>>>>>

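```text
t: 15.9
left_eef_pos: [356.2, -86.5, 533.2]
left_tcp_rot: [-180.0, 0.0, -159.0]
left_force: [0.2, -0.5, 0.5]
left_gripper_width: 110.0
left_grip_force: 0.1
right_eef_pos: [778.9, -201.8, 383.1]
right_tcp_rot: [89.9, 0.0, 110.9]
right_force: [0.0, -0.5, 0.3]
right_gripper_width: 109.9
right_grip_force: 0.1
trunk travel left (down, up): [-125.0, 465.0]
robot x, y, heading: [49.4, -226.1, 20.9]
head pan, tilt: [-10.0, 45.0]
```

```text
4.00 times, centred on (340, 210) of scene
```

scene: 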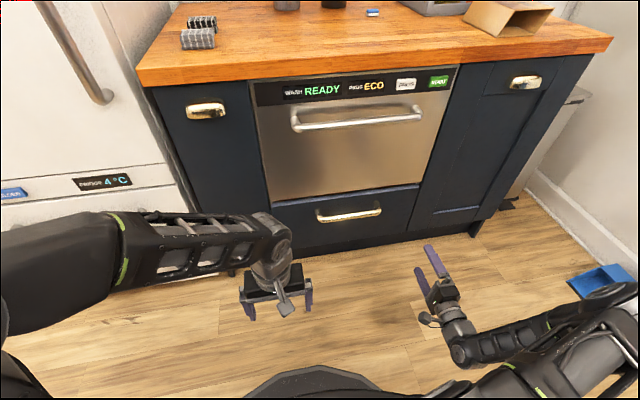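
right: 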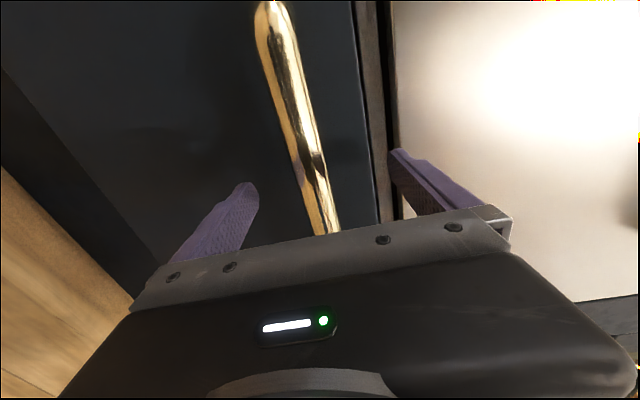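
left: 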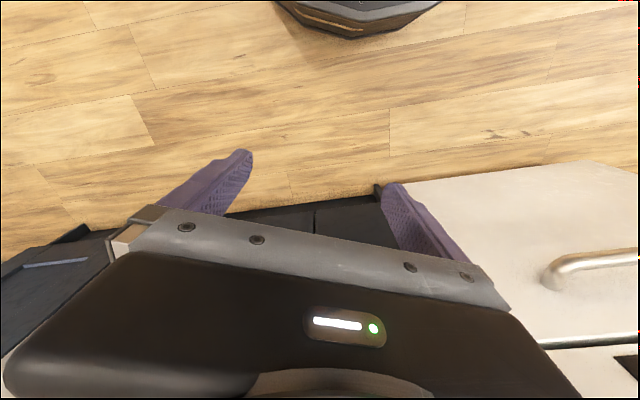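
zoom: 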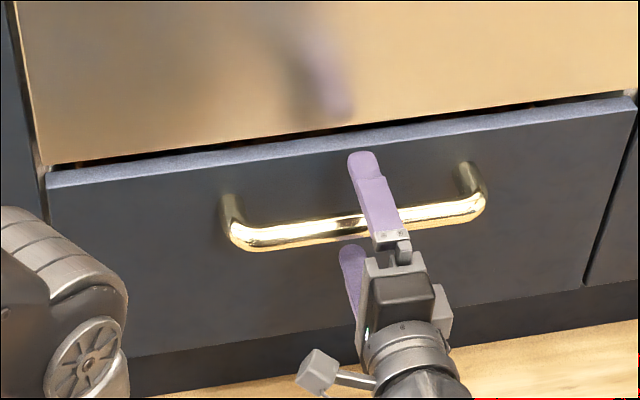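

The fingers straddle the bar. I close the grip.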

<<<<<
>>>>>

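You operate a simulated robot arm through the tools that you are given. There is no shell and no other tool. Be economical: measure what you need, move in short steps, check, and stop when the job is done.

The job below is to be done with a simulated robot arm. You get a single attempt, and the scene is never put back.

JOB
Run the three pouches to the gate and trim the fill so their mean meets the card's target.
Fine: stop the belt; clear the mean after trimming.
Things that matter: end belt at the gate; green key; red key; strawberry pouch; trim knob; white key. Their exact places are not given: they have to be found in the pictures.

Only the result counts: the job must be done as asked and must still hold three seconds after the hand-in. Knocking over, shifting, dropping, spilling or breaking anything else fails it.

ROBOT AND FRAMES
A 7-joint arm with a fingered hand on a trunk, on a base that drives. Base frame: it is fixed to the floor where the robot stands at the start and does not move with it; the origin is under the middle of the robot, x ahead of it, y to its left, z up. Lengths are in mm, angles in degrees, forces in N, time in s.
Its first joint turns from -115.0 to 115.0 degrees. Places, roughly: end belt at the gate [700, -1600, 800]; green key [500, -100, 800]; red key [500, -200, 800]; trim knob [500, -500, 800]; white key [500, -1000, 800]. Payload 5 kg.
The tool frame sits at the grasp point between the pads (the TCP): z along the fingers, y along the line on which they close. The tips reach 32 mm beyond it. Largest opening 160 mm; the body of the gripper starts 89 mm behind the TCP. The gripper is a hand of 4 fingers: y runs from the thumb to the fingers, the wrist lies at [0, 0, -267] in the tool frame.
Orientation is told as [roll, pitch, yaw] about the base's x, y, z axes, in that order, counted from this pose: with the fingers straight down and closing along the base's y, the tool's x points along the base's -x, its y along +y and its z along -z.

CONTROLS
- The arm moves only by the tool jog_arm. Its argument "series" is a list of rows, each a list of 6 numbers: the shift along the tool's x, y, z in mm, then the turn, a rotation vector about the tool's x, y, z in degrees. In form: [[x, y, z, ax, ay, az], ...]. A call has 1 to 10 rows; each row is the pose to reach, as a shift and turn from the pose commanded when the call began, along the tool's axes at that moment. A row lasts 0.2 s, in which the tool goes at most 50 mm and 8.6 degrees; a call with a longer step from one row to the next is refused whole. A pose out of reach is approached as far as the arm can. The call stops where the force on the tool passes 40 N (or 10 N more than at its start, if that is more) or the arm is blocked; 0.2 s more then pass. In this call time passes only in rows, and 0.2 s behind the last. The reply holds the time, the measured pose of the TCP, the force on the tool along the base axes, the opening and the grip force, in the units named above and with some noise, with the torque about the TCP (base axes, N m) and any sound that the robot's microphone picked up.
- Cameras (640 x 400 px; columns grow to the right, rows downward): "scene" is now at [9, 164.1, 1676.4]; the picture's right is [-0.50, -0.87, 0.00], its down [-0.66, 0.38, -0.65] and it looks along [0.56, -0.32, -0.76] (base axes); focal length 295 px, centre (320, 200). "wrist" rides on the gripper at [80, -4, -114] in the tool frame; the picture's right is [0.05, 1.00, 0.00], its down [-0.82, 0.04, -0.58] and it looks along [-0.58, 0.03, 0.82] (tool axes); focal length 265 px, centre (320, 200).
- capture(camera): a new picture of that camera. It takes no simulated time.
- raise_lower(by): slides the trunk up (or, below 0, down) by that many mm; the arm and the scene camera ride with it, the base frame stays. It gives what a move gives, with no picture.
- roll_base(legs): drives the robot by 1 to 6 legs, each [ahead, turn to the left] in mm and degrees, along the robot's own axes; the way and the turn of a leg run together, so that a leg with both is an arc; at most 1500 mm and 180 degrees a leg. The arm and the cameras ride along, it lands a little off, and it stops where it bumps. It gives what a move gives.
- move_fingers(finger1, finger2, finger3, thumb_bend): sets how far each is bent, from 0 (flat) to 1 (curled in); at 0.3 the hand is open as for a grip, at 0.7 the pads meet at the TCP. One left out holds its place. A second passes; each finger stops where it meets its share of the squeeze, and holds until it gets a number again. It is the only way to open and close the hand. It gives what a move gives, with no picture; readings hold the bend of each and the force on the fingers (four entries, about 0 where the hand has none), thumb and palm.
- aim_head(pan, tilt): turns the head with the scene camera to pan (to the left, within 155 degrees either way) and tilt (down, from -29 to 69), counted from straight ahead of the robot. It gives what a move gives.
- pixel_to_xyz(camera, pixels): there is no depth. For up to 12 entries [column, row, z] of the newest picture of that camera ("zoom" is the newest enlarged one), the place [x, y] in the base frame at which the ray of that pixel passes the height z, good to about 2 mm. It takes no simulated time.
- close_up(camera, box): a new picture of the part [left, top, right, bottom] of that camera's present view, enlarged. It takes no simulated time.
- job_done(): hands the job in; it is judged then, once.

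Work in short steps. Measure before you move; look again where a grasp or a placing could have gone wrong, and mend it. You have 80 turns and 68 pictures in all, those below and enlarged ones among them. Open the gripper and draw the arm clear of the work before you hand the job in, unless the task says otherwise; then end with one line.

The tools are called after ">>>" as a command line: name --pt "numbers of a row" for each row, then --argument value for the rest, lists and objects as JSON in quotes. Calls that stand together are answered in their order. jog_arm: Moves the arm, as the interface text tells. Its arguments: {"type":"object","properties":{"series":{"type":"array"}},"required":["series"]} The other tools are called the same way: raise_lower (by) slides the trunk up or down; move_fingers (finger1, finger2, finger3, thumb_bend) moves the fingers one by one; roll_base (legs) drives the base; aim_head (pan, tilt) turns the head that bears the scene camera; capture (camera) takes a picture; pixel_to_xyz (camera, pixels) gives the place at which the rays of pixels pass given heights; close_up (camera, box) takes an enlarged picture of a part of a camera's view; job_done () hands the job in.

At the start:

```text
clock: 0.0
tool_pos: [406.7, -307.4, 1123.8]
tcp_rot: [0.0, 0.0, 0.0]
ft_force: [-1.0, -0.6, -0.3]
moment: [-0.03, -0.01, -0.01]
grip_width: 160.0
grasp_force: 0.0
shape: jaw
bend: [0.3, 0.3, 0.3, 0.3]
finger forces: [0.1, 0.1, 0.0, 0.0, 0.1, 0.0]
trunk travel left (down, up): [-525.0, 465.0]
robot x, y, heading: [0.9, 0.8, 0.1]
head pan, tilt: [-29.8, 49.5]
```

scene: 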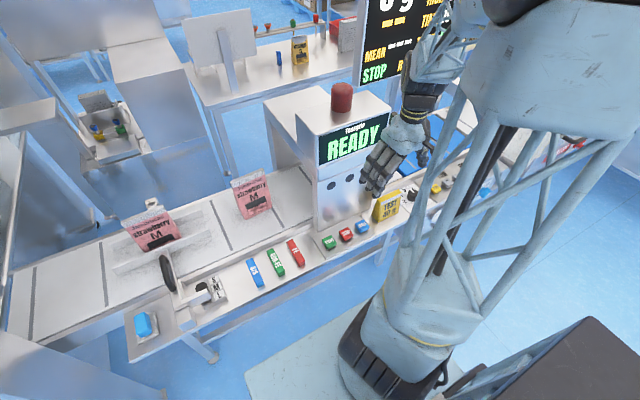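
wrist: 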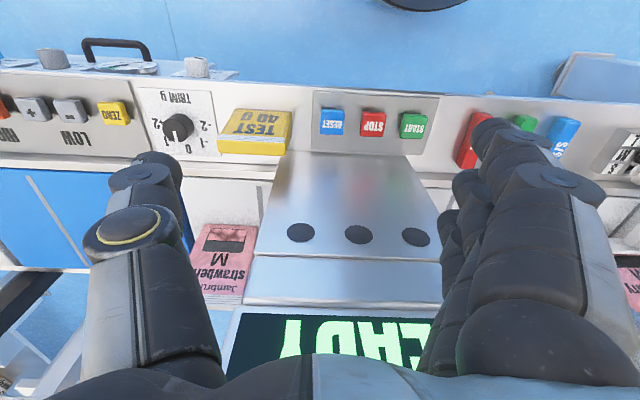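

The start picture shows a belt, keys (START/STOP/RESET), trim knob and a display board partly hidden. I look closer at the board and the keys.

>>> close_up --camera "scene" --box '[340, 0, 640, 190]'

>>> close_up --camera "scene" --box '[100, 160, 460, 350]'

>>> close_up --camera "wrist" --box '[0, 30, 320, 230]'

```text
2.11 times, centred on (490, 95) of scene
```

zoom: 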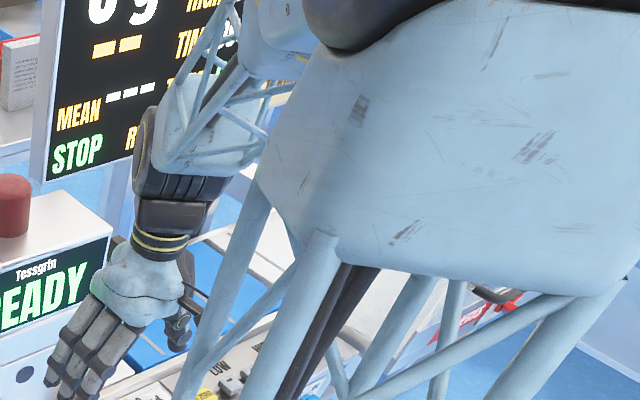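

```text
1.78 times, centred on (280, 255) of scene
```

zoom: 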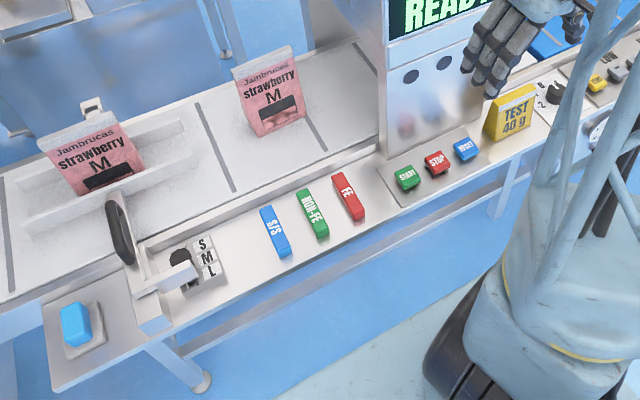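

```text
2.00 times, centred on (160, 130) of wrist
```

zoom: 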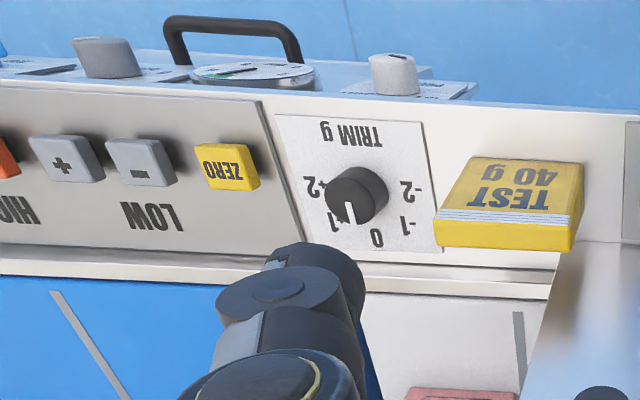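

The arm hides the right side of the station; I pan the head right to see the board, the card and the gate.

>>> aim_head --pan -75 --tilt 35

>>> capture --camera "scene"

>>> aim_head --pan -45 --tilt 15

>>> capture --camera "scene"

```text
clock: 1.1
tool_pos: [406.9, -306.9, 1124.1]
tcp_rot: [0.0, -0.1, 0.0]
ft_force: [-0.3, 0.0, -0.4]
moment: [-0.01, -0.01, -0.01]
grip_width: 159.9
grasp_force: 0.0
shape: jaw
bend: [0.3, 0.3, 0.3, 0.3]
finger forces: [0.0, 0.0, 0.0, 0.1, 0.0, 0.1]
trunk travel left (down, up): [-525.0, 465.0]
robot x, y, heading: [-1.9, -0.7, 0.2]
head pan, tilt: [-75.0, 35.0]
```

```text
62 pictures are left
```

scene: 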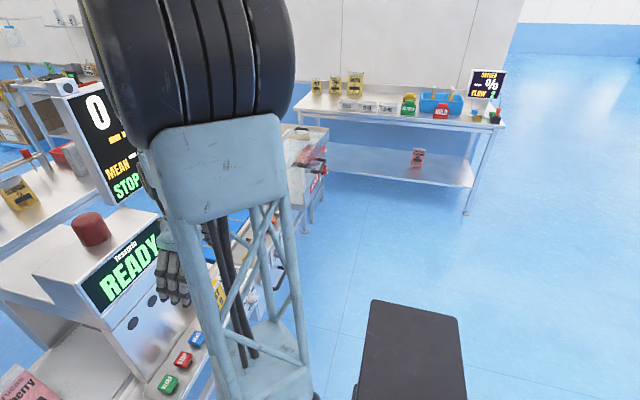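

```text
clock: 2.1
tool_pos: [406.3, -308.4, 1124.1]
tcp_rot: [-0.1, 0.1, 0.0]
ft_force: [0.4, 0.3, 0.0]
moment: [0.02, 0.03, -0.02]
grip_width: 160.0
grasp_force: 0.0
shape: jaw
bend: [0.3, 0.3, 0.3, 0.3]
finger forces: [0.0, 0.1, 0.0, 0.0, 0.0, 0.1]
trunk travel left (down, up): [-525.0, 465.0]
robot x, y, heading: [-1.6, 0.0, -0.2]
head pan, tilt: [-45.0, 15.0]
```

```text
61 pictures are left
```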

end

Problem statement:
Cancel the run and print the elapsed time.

<<<<<

Problem statement:
Extract each line holding the word "three" from the records.

Answer to the task:
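Run the three pouches to the gate and trim the fill so their mean meets the card's target.
Only the result counts: the job must be done as asked and must still hold three seconds after the hand-in. Knocking over, shifting, dropping, spilling or breaking anything else fails it.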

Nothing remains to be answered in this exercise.